In the traffic world, time is the coin of the realm. Engineers describe signal overrides as “moving time around”; every tiny change represents a few seconds saved or lost. The most valuable projects are those that take hardly any time to implement, while saving commuters as much time as possible. The city recently spent $4,000 re-timing intersections in Boston's Back Bay neighborhood—but DeBenedictis says that the money was less important than the man-hours. “It's time,” he says. “The engineer, the brainpower you're using to make those decisions.” In this case, the few days it took to collect and interpret data were well spent: Travel times in the area dropped by 29 percent.

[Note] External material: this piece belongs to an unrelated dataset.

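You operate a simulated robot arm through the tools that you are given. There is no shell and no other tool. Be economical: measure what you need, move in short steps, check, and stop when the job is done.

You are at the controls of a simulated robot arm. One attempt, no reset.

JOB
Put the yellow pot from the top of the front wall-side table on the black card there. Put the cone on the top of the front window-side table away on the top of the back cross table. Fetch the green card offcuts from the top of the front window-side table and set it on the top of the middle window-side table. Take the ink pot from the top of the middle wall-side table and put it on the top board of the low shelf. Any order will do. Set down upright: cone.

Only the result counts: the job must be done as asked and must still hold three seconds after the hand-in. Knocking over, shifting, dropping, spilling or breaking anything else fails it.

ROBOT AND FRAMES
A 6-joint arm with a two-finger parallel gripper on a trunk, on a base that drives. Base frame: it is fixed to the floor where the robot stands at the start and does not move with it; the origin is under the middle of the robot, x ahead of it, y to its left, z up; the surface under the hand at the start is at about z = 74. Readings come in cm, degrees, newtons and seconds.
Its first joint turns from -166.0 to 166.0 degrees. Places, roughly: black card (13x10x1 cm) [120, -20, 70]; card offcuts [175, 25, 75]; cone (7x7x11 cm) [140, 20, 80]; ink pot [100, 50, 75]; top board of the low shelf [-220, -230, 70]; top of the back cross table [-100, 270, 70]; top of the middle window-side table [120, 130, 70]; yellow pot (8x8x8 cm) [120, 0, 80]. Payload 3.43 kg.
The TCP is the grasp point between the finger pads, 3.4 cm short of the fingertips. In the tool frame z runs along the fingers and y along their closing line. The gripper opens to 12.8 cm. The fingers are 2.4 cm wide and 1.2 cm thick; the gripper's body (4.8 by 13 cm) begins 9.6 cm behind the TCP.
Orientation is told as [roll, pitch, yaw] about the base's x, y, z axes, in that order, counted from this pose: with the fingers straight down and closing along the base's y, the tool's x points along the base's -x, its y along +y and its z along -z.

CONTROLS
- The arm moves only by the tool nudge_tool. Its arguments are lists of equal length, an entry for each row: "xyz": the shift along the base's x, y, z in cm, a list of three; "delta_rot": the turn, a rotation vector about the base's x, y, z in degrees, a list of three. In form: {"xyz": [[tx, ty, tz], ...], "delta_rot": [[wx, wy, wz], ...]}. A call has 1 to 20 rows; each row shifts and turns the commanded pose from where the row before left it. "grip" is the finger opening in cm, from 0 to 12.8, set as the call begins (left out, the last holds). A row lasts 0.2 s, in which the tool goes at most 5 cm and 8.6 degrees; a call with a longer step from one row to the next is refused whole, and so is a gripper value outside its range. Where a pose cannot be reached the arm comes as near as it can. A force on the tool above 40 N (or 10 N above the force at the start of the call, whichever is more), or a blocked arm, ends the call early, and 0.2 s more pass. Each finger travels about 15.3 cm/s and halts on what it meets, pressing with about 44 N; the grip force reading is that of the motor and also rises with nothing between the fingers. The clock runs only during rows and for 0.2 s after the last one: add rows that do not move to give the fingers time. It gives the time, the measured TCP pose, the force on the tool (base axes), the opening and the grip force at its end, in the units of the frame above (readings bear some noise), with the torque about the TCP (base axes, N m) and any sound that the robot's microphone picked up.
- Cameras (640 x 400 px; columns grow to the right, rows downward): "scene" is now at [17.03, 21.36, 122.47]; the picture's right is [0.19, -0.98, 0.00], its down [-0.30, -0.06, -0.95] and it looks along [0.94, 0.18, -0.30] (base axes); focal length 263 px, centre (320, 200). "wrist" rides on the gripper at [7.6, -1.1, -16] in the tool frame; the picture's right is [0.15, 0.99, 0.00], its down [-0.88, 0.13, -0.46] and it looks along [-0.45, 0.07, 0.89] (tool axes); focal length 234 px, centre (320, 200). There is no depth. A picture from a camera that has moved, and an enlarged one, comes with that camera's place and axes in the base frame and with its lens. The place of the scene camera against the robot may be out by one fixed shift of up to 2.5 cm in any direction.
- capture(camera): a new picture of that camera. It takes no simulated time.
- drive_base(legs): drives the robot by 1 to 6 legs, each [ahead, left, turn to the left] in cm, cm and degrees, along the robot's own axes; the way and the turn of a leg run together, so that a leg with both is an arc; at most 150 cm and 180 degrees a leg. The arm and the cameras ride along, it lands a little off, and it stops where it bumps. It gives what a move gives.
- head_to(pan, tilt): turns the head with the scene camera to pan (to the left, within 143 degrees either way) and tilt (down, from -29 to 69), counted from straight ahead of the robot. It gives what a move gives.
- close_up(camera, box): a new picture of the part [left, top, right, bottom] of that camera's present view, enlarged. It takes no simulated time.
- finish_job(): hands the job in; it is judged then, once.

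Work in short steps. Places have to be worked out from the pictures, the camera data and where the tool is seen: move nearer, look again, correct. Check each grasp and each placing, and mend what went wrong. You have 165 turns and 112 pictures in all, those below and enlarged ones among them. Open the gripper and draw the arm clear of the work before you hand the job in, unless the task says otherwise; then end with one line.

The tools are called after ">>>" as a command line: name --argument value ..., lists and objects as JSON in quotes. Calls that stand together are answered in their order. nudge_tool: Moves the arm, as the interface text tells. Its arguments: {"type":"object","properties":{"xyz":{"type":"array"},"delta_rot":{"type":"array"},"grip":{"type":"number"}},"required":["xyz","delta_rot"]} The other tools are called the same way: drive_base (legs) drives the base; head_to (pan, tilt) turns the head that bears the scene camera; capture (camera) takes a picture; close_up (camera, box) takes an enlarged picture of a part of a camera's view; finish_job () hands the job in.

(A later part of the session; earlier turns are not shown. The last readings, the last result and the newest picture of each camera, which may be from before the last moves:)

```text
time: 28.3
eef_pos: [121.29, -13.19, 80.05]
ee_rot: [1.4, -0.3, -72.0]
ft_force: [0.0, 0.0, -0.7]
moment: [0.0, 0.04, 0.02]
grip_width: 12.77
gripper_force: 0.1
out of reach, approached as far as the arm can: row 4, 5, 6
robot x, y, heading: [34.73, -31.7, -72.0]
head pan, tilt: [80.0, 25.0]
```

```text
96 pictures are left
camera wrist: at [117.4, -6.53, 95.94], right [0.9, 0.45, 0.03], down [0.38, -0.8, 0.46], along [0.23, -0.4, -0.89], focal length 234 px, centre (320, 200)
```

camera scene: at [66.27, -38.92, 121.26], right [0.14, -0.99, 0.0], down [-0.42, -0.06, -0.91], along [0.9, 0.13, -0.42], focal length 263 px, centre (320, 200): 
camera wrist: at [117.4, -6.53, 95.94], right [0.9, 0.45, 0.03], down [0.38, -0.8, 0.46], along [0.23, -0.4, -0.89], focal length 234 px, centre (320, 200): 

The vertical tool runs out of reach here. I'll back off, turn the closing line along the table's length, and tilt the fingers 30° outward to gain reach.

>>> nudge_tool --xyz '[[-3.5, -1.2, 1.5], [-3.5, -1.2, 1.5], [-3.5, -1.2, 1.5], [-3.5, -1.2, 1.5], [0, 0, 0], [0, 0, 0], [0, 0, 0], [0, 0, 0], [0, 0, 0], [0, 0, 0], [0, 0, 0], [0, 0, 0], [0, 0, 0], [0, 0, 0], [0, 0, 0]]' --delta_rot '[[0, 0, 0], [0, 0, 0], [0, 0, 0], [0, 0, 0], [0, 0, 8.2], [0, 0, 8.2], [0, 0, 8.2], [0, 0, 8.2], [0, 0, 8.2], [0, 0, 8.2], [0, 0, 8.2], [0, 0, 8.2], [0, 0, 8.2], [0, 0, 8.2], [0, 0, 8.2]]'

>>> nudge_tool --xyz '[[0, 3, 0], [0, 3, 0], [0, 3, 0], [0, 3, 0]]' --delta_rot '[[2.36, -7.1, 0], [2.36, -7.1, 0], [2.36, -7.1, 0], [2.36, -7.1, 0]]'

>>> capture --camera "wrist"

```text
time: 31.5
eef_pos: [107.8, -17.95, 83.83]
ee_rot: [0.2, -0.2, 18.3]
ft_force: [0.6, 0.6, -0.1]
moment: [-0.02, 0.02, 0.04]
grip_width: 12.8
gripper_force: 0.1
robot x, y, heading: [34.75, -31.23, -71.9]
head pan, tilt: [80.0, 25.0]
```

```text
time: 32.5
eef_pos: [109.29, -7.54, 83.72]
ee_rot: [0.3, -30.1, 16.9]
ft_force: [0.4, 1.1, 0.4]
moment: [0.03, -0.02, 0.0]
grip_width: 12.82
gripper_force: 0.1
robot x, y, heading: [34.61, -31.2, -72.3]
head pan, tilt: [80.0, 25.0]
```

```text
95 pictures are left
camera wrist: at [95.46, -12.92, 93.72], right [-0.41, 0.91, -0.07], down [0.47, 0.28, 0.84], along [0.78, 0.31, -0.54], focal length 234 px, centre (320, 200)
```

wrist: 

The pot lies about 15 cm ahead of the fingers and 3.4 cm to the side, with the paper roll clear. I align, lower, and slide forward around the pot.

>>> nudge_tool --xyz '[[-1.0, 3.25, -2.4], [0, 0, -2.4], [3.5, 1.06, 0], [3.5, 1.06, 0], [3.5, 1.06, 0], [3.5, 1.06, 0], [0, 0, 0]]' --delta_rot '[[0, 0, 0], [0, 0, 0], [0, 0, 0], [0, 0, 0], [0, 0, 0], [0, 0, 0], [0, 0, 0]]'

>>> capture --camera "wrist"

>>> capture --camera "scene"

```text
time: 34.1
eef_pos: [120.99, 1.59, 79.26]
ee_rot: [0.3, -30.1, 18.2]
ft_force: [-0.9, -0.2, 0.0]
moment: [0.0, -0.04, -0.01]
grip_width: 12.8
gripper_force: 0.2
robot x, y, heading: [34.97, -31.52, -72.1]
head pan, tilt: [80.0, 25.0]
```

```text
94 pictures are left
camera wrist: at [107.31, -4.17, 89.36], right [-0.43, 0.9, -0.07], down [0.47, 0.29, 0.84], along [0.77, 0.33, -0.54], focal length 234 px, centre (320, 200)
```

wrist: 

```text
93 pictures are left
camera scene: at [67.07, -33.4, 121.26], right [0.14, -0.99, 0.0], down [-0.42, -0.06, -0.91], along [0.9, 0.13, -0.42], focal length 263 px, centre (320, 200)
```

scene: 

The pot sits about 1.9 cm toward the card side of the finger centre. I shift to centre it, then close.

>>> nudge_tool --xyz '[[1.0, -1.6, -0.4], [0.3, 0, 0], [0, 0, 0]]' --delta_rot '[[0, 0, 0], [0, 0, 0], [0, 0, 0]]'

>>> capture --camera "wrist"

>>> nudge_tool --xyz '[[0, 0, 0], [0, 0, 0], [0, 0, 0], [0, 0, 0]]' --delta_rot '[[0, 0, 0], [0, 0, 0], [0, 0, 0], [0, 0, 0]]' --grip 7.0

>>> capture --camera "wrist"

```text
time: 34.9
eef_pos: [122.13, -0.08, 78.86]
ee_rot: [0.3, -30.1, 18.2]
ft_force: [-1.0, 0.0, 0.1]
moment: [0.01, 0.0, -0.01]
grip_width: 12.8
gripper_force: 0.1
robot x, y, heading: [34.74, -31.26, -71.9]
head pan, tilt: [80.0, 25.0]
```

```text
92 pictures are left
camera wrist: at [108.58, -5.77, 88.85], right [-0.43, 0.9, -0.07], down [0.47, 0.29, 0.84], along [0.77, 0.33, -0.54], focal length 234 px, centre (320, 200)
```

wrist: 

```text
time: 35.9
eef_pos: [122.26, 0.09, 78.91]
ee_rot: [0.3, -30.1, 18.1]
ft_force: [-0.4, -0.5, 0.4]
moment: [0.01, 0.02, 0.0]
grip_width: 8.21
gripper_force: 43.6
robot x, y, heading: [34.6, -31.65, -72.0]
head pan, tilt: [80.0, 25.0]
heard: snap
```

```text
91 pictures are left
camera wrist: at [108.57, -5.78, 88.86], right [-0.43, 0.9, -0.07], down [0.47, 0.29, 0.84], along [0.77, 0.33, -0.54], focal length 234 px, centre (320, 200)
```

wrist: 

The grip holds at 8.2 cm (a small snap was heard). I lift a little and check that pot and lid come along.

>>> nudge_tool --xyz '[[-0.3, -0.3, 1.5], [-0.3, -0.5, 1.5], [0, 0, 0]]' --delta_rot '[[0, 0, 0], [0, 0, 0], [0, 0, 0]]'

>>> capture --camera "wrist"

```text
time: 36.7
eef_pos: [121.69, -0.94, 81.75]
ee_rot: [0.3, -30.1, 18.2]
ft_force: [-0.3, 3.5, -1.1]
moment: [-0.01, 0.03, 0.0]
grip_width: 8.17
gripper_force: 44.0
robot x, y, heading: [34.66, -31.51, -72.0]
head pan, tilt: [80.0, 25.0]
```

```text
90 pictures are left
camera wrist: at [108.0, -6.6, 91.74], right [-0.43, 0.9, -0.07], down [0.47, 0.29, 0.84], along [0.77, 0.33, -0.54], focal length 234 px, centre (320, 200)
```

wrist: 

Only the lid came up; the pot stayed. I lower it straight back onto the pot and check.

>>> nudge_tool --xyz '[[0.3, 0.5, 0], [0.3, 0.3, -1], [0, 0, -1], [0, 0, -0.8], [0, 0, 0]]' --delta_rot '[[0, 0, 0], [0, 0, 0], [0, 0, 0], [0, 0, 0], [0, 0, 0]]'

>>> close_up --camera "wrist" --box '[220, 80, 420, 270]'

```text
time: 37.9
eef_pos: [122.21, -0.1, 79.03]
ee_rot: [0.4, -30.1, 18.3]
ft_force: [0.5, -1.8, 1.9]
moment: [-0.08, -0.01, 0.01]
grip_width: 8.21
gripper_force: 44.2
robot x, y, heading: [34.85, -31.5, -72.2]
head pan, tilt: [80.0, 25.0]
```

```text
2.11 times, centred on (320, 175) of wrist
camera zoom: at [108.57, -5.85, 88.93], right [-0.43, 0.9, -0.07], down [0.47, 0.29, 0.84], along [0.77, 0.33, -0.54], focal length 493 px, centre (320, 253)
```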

Of course, drivers hardly notice typical traffic improvements. “If we can gain, say, 4 percent efficiency, that's 45 seconds or so,” says Wolshon. Commuters hate gridlock, but the converse is not necessarily true. They pay little attention to quick and easy commutes. In other words, invisibility can be a sign of success: A well-run traffic system is one that commuters ignore. “When things are working well, you don't get many calls,” says DeBenedictis. “We know that's a good thing.”
Real innovations in traffic are notoriously elusive. Wolshon and his colleagues have a favorite pessimistic quote: “Traffic engineers don't solve problems. They move them to different locations.” Fix one traffic jam and another might appear across town. Improvements in traffic can actually encourage people to drive more. The root problem is that traffic is never local: through thousands of distinct driver decisions, it moves and morphs. Drivers try to adapt to traffic—which creates new traffic that drivers then have to adapt to. On highways, a single car that slams on the brakes can cause an accordion deceleration three miles long.
Maybe there's a small comfort in that problem, though. Traffic jams are a reminder of the rippling connections between us. We all have to share the same skinny strip of pavement, and everyone stands to benefit if we learn to use it more intelligently. Traffic is teamwork.